With all the exotic birds pictured here on the blog on our recent trip down under it's nice to have the 'home-team' represented with such an unusual spot.

As I usually say - more anon



  1. Your ships are spectacular! Adding a bit of history and model building background adds that special touch.

    1. Hi William,
      Thank you, that's very kind and glad you are enjoying the blog.


  2. I agree with William, your ships are always amazing. Games with the gunboats sound like they will be interesting, looking forwards to that!

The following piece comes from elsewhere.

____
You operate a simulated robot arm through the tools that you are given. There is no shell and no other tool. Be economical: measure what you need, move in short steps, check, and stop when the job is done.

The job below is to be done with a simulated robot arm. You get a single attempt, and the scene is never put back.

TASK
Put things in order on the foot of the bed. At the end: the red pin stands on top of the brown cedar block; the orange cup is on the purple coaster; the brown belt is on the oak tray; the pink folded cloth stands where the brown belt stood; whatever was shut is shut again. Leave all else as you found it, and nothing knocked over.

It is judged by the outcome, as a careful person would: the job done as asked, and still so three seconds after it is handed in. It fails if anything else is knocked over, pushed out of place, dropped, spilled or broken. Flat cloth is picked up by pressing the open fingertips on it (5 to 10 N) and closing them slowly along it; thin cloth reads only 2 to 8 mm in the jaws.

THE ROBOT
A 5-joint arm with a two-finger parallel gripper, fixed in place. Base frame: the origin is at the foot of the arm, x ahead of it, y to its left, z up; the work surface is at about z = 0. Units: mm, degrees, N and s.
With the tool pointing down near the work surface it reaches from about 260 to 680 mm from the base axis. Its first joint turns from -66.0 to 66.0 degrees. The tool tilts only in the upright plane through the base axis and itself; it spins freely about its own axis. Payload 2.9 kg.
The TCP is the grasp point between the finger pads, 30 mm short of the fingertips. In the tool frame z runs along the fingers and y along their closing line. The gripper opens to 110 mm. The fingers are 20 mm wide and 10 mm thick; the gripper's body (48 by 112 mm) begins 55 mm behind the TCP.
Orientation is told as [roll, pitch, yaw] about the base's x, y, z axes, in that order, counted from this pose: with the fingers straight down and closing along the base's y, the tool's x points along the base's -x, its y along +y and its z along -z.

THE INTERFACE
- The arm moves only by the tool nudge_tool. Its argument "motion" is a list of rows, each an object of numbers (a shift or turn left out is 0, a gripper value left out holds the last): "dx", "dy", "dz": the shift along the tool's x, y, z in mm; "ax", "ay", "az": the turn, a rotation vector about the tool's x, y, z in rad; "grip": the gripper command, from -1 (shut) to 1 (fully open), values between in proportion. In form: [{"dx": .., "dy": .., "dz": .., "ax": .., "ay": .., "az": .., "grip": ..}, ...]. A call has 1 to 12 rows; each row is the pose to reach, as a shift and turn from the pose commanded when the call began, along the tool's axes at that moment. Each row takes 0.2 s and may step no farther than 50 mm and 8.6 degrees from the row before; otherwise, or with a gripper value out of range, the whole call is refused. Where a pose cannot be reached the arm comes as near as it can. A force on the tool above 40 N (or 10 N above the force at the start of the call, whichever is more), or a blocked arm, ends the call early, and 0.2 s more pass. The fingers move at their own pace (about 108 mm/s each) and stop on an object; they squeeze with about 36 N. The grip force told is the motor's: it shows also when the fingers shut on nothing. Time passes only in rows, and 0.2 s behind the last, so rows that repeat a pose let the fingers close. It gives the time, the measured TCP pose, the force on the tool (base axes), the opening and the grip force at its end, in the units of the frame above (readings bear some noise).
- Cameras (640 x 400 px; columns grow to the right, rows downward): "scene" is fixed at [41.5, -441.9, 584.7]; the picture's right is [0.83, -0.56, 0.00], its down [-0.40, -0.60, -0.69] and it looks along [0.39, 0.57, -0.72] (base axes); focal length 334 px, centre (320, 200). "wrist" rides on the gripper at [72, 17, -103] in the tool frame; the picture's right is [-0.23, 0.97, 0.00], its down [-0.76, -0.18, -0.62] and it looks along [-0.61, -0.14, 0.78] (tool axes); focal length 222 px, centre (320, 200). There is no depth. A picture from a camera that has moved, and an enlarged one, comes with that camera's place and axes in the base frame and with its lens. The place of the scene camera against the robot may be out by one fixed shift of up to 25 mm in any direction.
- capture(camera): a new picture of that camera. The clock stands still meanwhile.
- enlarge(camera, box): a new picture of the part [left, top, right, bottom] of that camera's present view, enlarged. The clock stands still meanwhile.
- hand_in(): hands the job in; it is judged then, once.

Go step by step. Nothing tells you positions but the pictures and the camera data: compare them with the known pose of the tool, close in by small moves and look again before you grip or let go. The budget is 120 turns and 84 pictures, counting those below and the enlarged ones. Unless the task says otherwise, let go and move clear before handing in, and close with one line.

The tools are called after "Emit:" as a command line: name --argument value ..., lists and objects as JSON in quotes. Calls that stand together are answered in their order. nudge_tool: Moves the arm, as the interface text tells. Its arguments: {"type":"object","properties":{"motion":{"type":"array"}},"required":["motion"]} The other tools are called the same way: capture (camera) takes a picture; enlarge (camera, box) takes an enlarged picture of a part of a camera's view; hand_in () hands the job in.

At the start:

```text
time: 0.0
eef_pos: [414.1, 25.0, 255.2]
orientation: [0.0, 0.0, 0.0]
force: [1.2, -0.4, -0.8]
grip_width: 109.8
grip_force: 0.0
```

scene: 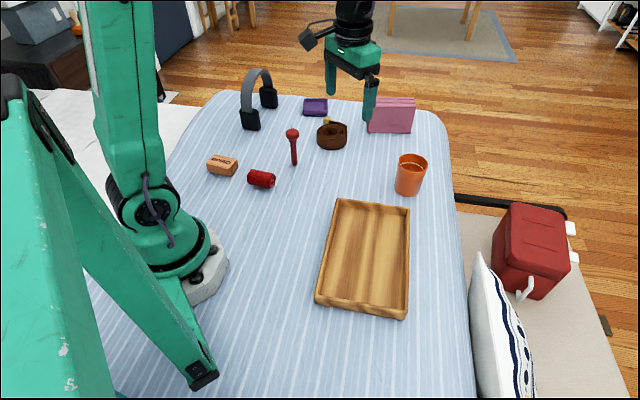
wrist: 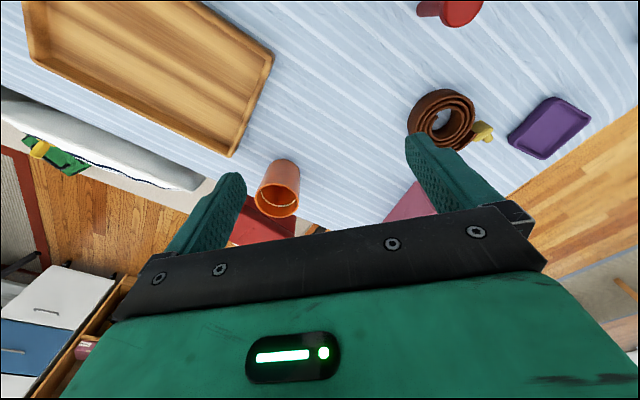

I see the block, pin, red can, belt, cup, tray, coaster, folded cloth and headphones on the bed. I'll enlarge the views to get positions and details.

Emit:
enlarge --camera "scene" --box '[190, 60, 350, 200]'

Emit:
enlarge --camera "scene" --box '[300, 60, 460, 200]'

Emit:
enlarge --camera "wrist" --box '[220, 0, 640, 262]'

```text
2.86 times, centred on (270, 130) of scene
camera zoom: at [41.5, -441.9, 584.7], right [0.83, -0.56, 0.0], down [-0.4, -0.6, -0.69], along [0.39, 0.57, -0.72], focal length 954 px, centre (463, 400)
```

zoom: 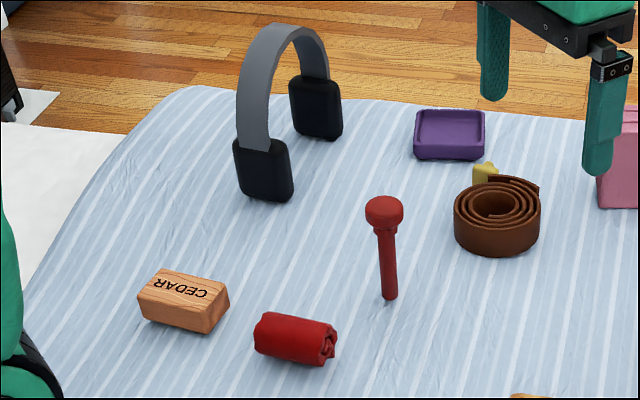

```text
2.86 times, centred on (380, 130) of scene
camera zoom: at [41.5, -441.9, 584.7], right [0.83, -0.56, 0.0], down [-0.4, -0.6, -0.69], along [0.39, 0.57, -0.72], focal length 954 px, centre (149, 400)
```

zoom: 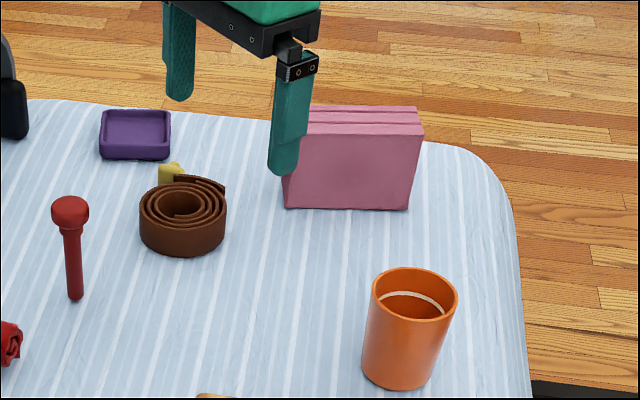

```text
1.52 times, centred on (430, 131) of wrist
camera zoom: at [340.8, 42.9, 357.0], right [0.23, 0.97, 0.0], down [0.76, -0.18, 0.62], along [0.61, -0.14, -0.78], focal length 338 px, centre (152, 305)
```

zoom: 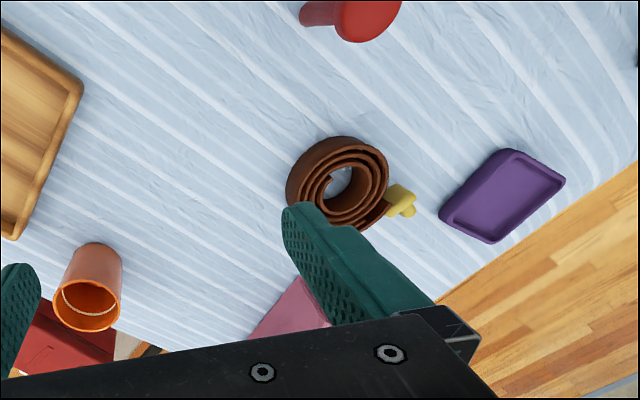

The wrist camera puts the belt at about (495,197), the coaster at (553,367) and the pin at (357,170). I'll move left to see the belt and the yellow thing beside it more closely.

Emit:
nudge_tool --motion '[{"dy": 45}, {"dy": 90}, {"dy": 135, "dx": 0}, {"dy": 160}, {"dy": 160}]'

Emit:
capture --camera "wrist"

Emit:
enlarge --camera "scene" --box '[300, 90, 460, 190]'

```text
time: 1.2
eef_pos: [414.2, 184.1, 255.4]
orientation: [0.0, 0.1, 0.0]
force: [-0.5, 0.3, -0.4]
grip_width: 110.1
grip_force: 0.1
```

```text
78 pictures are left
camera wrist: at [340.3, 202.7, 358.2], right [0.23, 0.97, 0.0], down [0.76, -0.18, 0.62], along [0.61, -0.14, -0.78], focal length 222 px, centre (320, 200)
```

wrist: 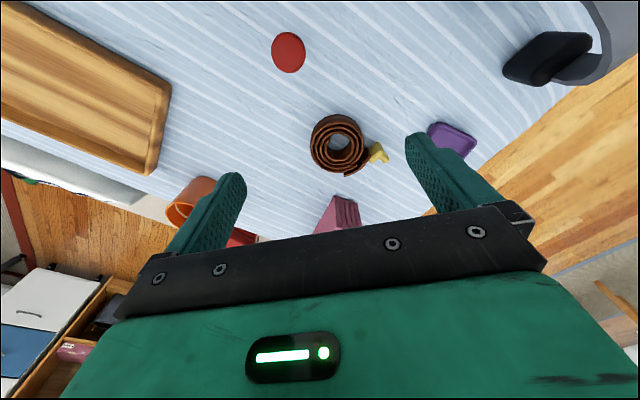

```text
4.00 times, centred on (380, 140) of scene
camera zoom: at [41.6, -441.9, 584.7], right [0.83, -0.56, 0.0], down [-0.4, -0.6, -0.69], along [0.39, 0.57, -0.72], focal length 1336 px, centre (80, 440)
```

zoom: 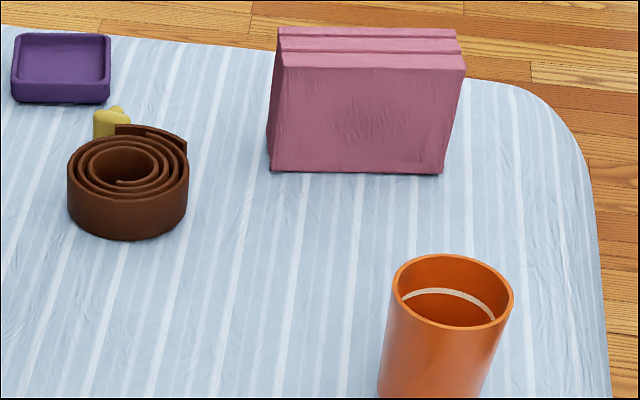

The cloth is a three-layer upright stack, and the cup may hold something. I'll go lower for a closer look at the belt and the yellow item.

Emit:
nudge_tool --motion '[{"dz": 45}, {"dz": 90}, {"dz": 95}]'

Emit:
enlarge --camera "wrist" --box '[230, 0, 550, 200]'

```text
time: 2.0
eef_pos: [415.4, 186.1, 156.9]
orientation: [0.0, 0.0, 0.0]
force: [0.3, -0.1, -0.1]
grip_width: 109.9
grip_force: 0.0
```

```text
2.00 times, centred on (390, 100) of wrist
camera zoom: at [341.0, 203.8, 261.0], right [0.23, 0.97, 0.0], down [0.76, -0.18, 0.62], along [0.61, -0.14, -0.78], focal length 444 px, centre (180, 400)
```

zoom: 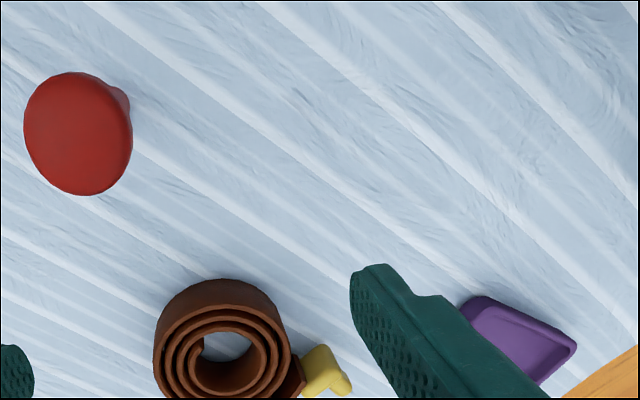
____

    In a side note, my daughter and I just spent a week in London as well as up east of Doncaster (visiting TWWs own editor Mike and family) and we had very close and and friendly encounters with red foxes in both places. Not only that, but we also saw an unidentified owl in the daylight that had been chasing small parrots (I believe they were Monk Parrots) right outside Kew gardens! Many onlookers were shocked by the action, and now I know how rare owls are in English urban environments. We are used to them all around our own house, having 3 different species nesting in our and our neighbors yards, but it was delightful to be able to share such a rare experience with the Londoner locals.

    1. Hi Darby,
      Thank you and yes I think managing to coordinate groups of gunboats to attack small warships like brigs, sloops and even armed merchants could prove interesting, with a need to keep an eye on escape routes should the wind suddenly pick up, and as well as the Danes I plan a Spanish contingent with the First Battle of Algeciras 1801 in mind.

      Great to hear your own owl, fox and parrot experience down in the 'Smoke'. Taking an interest in the wildlife and particularly birds makes getting out and about in town and country so much more of an interesting adventure and I find it combines well with visiting places with other aspects of interest that impact on the hobby.